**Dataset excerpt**
-- START --
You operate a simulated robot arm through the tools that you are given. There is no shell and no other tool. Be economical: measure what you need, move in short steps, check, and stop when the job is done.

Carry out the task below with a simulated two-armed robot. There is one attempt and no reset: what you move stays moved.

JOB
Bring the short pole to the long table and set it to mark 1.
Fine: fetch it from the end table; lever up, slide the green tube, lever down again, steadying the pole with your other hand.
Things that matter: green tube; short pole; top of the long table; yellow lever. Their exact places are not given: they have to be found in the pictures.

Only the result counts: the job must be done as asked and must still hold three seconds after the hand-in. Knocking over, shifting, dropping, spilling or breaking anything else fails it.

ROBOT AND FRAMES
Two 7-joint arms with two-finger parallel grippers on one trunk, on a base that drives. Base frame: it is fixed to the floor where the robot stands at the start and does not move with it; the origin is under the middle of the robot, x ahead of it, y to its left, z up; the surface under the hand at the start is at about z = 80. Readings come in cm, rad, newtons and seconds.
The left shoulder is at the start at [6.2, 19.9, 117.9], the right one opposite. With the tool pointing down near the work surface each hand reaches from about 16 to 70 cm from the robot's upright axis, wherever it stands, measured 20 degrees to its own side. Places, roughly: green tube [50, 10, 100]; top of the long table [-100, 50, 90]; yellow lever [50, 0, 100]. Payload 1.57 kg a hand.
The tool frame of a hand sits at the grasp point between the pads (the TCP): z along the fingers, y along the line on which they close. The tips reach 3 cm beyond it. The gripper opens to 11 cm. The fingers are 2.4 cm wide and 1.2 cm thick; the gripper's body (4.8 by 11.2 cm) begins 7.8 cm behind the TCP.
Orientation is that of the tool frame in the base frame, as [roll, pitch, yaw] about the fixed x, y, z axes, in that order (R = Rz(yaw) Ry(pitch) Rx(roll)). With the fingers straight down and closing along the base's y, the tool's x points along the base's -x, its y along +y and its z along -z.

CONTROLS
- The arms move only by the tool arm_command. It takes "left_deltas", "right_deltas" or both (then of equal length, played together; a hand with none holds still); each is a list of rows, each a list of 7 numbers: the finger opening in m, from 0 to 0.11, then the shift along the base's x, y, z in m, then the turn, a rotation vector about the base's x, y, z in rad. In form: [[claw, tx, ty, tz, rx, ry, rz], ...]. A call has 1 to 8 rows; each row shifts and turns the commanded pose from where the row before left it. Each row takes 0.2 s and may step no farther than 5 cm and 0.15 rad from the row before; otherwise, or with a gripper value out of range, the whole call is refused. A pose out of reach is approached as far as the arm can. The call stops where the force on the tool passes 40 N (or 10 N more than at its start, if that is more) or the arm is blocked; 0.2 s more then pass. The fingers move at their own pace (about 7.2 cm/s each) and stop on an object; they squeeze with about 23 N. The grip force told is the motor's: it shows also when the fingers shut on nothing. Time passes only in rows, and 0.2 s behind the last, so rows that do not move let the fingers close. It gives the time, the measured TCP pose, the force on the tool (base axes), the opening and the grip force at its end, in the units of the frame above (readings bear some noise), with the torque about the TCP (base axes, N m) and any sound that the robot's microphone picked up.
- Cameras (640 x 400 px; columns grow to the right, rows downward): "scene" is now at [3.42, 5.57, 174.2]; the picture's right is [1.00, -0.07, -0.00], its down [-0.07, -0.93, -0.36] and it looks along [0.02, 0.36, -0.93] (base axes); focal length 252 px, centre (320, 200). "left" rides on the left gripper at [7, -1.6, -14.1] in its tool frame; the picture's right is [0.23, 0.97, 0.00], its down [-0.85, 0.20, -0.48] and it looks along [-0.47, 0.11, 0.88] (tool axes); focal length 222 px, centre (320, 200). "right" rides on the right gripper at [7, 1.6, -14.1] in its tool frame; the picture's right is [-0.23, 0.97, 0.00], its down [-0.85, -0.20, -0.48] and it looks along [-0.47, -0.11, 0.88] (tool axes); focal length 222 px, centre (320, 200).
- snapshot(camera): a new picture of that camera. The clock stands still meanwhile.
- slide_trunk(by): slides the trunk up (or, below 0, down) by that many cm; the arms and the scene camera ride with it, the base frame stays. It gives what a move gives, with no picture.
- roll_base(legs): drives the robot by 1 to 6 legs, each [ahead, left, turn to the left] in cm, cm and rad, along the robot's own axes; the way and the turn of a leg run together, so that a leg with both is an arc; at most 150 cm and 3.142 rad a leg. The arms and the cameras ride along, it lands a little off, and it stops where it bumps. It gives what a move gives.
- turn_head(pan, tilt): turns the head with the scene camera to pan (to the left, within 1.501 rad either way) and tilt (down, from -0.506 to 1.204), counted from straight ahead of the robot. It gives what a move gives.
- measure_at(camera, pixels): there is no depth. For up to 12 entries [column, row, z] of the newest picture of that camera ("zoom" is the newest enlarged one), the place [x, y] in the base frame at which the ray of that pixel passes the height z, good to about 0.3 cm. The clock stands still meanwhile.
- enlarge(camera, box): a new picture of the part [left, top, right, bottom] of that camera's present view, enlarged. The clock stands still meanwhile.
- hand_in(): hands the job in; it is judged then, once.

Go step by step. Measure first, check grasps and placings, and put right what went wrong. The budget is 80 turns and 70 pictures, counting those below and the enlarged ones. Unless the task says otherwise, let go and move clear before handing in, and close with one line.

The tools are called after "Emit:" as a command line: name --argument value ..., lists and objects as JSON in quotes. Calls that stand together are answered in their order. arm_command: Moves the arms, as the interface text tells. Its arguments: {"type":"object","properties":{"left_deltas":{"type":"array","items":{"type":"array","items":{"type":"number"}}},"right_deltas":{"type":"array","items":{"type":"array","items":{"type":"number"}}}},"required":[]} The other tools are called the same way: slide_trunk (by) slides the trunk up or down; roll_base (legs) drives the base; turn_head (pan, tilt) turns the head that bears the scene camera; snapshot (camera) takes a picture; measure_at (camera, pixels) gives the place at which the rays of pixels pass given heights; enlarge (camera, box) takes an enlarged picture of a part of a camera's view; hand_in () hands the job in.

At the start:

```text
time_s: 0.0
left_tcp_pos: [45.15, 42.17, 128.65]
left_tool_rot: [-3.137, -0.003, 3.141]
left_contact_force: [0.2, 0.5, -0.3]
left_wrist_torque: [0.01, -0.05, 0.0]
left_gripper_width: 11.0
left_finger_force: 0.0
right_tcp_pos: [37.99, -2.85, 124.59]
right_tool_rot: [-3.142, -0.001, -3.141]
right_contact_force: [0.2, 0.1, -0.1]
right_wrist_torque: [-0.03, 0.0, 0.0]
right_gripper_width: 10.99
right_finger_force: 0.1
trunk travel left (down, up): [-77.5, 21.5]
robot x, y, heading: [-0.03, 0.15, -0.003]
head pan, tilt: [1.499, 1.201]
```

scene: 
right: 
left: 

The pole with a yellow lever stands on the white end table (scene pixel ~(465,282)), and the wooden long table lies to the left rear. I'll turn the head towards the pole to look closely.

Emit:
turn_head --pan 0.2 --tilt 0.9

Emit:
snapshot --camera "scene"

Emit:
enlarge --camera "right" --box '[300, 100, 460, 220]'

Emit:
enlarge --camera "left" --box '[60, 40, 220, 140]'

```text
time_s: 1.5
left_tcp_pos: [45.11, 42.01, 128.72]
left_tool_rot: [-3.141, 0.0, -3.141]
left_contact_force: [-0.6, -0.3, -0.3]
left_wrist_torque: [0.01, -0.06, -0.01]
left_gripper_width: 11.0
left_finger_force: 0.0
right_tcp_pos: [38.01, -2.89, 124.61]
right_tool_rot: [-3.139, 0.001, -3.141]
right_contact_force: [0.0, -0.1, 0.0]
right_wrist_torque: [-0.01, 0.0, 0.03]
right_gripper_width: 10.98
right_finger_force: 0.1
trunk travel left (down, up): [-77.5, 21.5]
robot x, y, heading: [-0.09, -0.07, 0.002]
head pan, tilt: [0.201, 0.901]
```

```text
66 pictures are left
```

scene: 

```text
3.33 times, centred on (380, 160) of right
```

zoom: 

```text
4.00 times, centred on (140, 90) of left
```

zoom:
-- END --
-- START --
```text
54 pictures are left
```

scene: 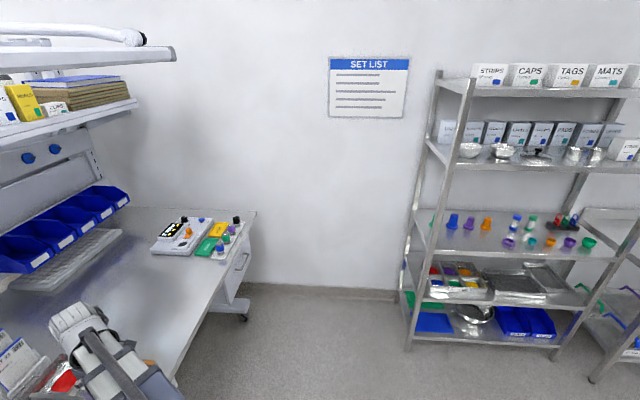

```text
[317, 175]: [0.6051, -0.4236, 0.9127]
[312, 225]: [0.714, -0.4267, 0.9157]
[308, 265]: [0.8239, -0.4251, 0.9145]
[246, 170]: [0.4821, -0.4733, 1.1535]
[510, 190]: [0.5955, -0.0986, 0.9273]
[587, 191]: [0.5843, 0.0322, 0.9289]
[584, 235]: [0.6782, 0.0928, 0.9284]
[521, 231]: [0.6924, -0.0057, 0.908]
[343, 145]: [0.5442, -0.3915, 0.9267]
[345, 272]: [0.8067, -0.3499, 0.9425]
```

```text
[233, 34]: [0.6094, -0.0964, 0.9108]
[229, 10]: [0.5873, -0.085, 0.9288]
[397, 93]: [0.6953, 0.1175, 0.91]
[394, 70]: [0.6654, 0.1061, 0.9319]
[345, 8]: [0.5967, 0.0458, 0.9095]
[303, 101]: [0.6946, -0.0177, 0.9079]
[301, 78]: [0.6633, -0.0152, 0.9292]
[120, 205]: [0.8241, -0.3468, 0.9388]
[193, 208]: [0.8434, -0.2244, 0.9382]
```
-- END --
**Selected text**
-- START --
1. A method of detecting a replay attack on a voice biometric system, the method comprising:

receiving a speech signal at least a first microphone and a second microphone, wherein the speech signal has a component at a first frequency and a component at a second frequency;

obtaining information about a location of a source of a first frequency component of the speech signal relative to the first microphone and the second microphone;

obtaining information about a location of a source of a second frequency component of the speech signal relative to the first microphone and the second microphone;

comparing the location of the source of the first frequency component and the location of the source of the second frequency component; and

determining that the utterance signal is likely to be from a replay attack if the location of the source of the first frequency component differs from the location of the source of the second frequency component by more than a threshold amount.

2. The method of claim 1, wherein obtaining information about a location of a source of a first frequency component of the speech signal relative to the first microphone and the second microphone comprises:

filtering the received speech signal to obtain the first frequency component; and

determining angles of arrival of the first frequency components at the first microphone and the second microphone;

and wherein obtaining information about the location of the source of the second frequency component of the speech signal relative to the first microphone and the second microphone comprises:

filtering the received speech signal to obtain the second frequency component; and

determining angles of arrival of the second frequency components at the first microphone and the second microphone.

3. The method of claim 2, wherein determining an angle of arrival of each frequency component at the first microphone and the second microphone comprises:

calculating a cross-correlation between a respective component of the speech signal received at the first microphone and the respective component of the speech signal received at the second microphone; and

obtaining information about the angle of arrival from the position of the peak in the calculated cross-correlation.
-- END --
**Things to do**
1 – Take the lines from the line with "You operate a" through the line with "Two 7-joint arms", both ends included, and give them again exactly, with nothing else.
2 – Continue the selected text from where it stops.

**Outputs in order**
1 –
You operate a simulated robot arm through the tools that you are given. There is no shell and no other tool. Be economical: measure what you need, move in short steps, check, and stop when the job is done.

Carry out the task below with a simulated two-armed robot. There is one attempt and no reset: what you move stays moved.

JOB
Bring the short pole to the long table and set it to mark 1.
Fine: fetch it from the end table; lever up, slide the green tube, lever down again, steadying the pole with your other hand.
Things that matter: green tube; short pole; top of the long table; yellow lever. Their exact places are not given: they have to be found in the pictures.

Only the result counts: the job must be done as asked and must still hold three seconds after the hand-in. Knocking over, shifting, dropping, spilling or breaking anything else fails it.

ROBOT AND FRAMES
Two 7-joint arms with two-finger parallel grippers on one trunk, on a base that drives. Base frame: it is fixed to the floor where the robot stands at the start and does not move with it; the origin is under the middle of the robot, x ahead of it, y to its left, z up; the surface under the hand at the start is at about z = 80. Readings come in cm, rad, newtons and seconds.

2 –
4. The method of claim 1, wherein obtaining information about a location of a source of a first frequency component of the speech signal relative to the first microphone and the second microphone comprises:

filtering the received speech signal to obtain the first frequency component; and

determining a time difference between arrival of the first frequency component at the first microphone and the second microphone;

and wherein obtaining information about the location of the source of the second frequency component of the speech signal relative to the first microphone and the second microphone comprises:

filtering the received speech signal to obtain the second frequency component; and

determining a time difference between arrival of the second frequency component at the first microphone and the second microphone.

5. A method according to any preceding claim, wherein the first frequency component comprises a frequency in the range below 1 kHz.

6. The method of claim 5, wherein the first frequency component comprises a frequency in the range of 100Hz-1 kHz.

7. A method according to any preceding claim, wherein the second frequency component comprises a frequency in the range above 1 kHz.

8. The method of claim 7, wherein the second frequency component comprises a frequency in the range of 2kHz-15 kHz.

9. The method of any preceding claim, comprising:

obtaining information about respective positions of sources of more than two frequency components of the speech signal relative to the first microphone and the second microphone;

comparing the locations of the sources of the frequency components; and

determining that the utterance signal is likely to be from a replay attack if a location of a source of one frequency component differs from a location of a source of at least one other frequency component by more than a threshold amount.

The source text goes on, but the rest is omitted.